╭──

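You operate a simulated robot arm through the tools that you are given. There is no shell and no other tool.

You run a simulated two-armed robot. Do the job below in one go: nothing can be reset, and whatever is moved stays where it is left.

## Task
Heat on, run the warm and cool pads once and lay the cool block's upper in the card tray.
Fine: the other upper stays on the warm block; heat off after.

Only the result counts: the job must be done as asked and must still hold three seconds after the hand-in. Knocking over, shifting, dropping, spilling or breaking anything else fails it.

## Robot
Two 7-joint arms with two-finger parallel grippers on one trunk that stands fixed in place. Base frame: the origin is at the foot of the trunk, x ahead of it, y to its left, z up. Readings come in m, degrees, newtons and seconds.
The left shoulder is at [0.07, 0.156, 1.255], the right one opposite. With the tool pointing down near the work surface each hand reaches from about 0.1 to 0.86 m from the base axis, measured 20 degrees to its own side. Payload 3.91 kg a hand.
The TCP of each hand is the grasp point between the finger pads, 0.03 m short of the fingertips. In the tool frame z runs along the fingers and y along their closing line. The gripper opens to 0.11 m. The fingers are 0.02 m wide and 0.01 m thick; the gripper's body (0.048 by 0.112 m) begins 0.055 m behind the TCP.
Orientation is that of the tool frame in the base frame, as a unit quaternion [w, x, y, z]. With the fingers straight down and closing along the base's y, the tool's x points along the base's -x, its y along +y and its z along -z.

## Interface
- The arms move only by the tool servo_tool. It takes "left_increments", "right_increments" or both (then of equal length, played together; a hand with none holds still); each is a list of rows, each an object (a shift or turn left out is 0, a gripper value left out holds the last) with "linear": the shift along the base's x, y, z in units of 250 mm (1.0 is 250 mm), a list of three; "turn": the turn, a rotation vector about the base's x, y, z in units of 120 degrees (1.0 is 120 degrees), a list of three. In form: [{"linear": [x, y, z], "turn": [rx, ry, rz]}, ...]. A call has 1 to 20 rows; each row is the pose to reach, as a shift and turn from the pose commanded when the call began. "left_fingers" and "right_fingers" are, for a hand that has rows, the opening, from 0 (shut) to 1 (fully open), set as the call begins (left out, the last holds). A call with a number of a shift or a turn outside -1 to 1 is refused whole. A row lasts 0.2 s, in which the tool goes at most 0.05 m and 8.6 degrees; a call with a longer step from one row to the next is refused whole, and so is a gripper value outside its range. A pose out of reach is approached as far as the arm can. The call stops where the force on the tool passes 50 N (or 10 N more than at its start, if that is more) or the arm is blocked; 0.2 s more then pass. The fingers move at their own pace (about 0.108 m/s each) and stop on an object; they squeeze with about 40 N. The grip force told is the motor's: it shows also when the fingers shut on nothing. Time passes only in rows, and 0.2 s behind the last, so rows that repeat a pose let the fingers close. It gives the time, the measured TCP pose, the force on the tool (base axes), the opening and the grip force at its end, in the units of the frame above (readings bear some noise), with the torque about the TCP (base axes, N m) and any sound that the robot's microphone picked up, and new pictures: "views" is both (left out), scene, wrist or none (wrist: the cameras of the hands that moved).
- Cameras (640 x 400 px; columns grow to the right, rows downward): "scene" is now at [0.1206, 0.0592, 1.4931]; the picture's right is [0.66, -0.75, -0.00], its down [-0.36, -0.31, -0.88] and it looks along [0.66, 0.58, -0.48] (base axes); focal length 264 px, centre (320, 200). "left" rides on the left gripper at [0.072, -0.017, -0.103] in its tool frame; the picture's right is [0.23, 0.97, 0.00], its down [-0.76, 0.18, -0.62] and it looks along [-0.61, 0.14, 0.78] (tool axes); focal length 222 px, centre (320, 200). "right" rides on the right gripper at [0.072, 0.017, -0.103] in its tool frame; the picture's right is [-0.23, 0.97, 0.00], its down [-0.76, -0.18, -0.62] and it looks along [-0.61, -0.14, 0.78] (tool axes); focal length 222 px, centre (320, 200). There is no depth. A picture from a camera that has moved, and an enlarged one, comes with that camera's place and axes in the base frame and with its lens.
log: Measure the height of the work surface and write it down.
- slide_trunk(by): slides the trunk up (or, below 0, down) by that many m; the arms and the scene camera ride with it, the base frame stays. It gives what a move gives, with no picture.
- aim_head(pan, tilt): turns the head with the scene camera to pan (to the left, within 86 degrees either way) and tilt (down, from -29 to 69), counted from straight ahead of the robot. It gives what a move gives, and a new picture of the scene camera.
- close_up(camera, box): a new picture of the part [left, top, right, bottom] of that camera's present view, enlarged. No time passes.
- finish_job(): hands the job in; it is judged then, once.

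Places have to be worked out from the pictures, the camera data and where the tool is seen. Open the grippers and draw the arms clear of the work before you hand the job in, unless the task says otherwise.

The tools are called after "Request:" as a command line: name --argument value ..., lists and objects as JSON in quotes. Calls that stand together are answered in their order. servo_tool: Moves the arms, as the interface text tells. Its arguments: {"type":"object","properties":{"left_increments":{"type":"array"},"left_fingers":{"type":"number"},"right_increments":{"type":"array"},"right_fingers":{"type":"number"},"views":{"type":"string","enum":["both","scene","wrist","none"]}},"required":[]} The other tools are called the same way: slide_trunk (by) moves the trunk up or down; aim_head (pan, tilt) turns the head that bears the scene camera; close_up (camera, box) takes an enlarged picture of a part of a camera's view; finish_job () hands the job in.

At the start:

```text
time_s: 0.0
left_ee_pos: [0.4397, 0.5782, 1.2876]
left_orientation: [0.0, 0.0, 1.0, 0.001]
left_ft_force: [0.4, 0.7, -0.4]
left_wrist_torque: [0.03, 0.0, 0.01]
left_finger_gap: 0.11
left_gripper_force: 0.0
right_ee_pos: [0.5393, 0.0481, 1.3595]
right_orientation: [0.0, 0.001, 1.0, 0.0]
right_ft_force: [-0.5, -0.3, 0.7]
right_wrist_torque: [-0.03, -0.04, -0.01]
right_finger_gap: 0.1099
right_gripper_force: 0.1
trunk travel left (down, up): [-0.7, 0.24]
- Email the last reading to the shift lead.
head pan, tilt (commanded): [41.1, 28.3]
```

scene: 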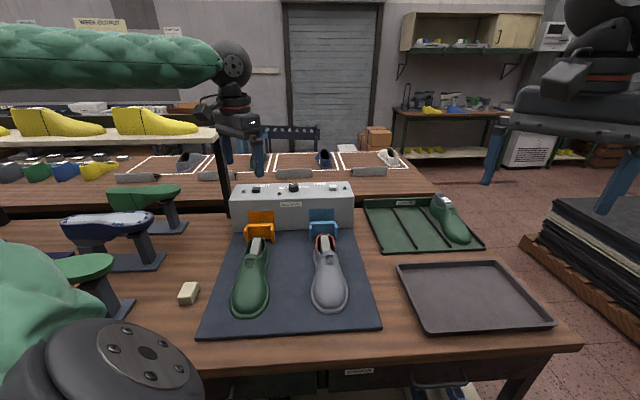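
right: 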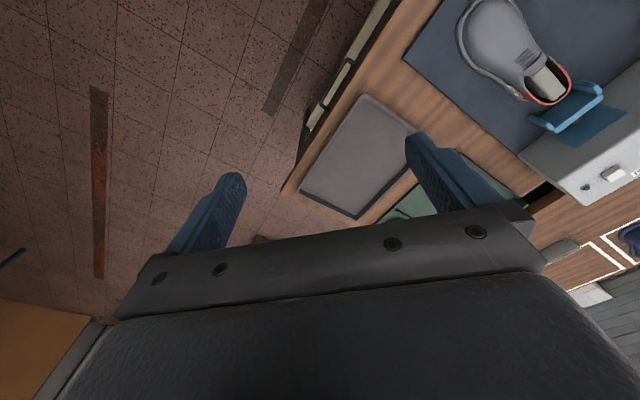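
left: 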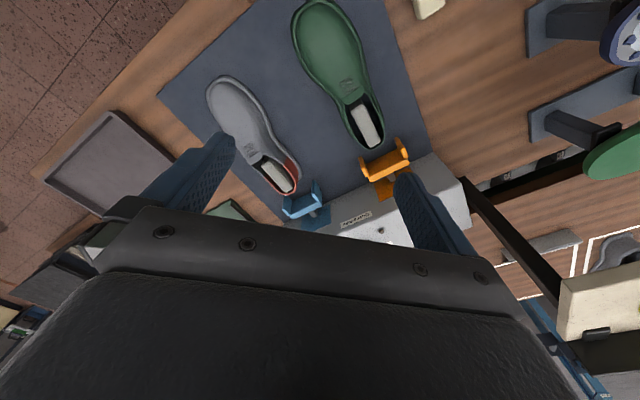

╰──

■ Aim of the exercise
Pictures excluded, quote all the data above exactly.

■ Output
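You operate a simulated robot arm through the tools that you are given. There is no shell and no other tool.

You run a simulated two-armed robot. Do the job below in one go: nothing can be reset, and whatever is moved stays where it is left.

## Task
Heat on, run the warm and cool pads once and lay the cool block's upper in the card tray.
Fine: the other upper stays on the warm block; heat off after.

Only the result counts: the job must be done as asked and must still hold three seconds after the hand-in. Knocking over, shifting, dropping, spilling or breaking anything else fails it.

## Robot
Two 7-joint arms with two-finger parallel grippers on one trunk that stands fixed in place. Base frame: the origin is at the foot of the trunk, x ahead of it, y to its left, z up. Readings come in m, degrees, newtons and seconds.
The left shoulder is at [0.07, 0.156, 1.255], the right one opposite. With the tool pointing down near the work surface each hand reaches from about 0.1 to 0.86 m from the base axis, measured 20 degrees to its own side. Payload 3.91 kg a hand.
The TCP of each hand is the grasp point between the finger pads, 0.03 m short of the fingertips. In the tool frame z runs along the fingers and y along their closing line. The gripper opens to 0.11 m. The fingers are 0.02 m wide and 0.01 m thick; the gripper's body (0.048 by 0.112 m) begins 0.055 m behind the TCP.
Orientation is that of the tool frame in the base frame, as a unit quaternion [w, x, y, z]. With the fingers straight down and closing along the base's y, the tool's x points along the base's -x, its y along +y and its z along -z.

## Interface
- The arms move only by the tool servo_tool. It takes "left_increments", "right_increments" or both (then of equal length, played together; a hand with none holds still); each is a list of rows, each an object (a shift or turn left out is 0, a gripper value left out holds the last) with "linear": the shift along the base's x, y, z in units of 250 mm (1.0 is 250 mm), a list of three; "turn": the turn, a rotation vector about the base's x, y, z in units of 120 degrees (1.0 is 120 degrees), a list of three. In form: [{"linear": [x, y, z], "turn": [rx, ry, rz]}, ...]. A call has 1 to 20 rows; each row is the pose to reach, as a shift and turn from the pose commanded when the call began. "left_fingers" and "right_fingers" are, for a hand that has rows, the opening, from 0 (shut) to 1 (fully open), set as the call begins (left out, the last holds). A call with a number of a shift or a turn outside -1 to 1 is refused whole. A row lasts 0.2 s, in which the tool goes at most 0.05 m and 8.6 degrees; a call with a longer step from one row to the next is refused whole, and so is a gripper value outside its range. A pose out of reach is approached as far as the arm can. The call stops where the force on the tool passes 50 N (or 10 N more than at its start, if that is more) or the arm is blocked; 0.2 s more then pass. The fingers move at their own pace (about 0.108 m/s each) and stop on an object; they squeeze with about 40 N. The grip force told is the motor's: it shows also when the fingers shut on nothing. Time passes only in rows, and 0.2 s behind the last, so rows that repeat a pose let the fingers close. It gives the time, the measured TCP pose, the force on the tool (base axes), the opening and the grip force at its end, in the units of the frame above (readings bear some noise), with the torque about the TCP (base axes, N m) and any sound that the robot's microphone picked up, and new pictures: "views" is both (left out), scene, wrist or none (wrist: the cameras of the hands that moved).
- Cameras (640 x 400 px; columns grow to the right, rows downward): "scene" is now at [0.1206, 0.0592, 1.4931]; the picture's right is [0.66, -0.75, -0.00], its down [-0.36, -0.31, -0.88] and it looks along [0.66, 0.58, -0.48] (base axes); focal length 264 px, centre (320, 200). "left" rides on the left gripper at [0.072, -0.017, -0.103] in its tool frame; the picture's right is [0.23, 0.97, 0.00], its down [-0.76, 0.18, -0.62] and it looks along [-0.61, 0.14, 0.78] (tool axes); focal length 222 px, centre (320, 200). "right" rides on the right gripper at [0.072, 0.017, -0.103] in its tool frame; the picture's right is [-0.23, 0.97, 0.00], its down [-0.76, -0.18, -0.62] and it looks along [-0.61, -0.14, 0.78] (tool axes); focal length 222 px, centre (320, 200). There is no depth. A picture from a camera that has moved, and an enlarged one, comes with that camera's place and axes in the base frame and with its lens.
log: Measure the height of the work surface and write it down.
- slide_trunk(by): slides the trunk up (or, below 0, down) by that many m; the arms and the scene camera ride with it, the base frame stays. It gives what a move gives, with no picture.
- aim_head(pan, tilt): turns the head with the scene camera to pan (to the left, within 86 degrees either way) and tilt (down, from -29 to 69), counted from straight ahead of the robot. It gives what a move gives, and a new picture of the scene camera.
- close_up(camera, box): a new picture of the part [left, top, right, bottom] of that camera's present view, enlarged. No time passes.
- finish_job(): hands the job in; it is judged then, once.

Places have to be worked out from the pictures, the camera data and where the tool is seen. Open the grippers and draw the arms clear of the work before you hand the job in, unless the task says otherwise.

The tools are called after "Request:" as a command line: name --argument value ..., lists and objects as JSON in quotes. Calls that stand together are answered in their order. servo_tool: Moves the arms, as the interface text tells. Its arguments: {"type":"object","properties":{"left_increments":{"type":"array"},"left_fingers":{"type":"number"},"right_increments":{"type":"array"},"right_fingers":{"type":"number"},"views":{"type":"string","enum":["both","scene","wrist","none"]}},"required":[]} The other tools are called the same way: slide_trunk (by) moves the trunk up or down; aim_head (pan, tilt) turns the head that bears the scene camera; close_up (camera, box) takes an enlarged picture of a part of a camera's view; finish_job () hands the job in.

At the start:

```text
time_s: 0.0
left_ee_pos: [0.4397, 0.5782, 1.2876]
left_orientation: [0.0, 0.0, 1.0, 0.001]
left_ft_force: [0.4, 0.7, -0.4]
left_wrist_torque: [0.03, 0.0, 0.01]
left_finger_gap: 0.11
left_gripper_force: 0.0
right_ee_pos: [0.5393, 0.0481, 1.3595]
right_orientation: [0.0, 0.001, 1.0, 0.0]
right_ft_force: [-0.5, -0.3, 0.7]
right_wrist_torque: [-0.03, -0.04, -0.01]
right_finger_gap: 0.1099
right_gripper_force: 0.1
trunk travel left (down, up): [-0.7, 0.24]
- Email the last reading to the shift lead.
head pan, tilt (commanded): [41.1, 28.3]
```

scene: 
right: 
left: 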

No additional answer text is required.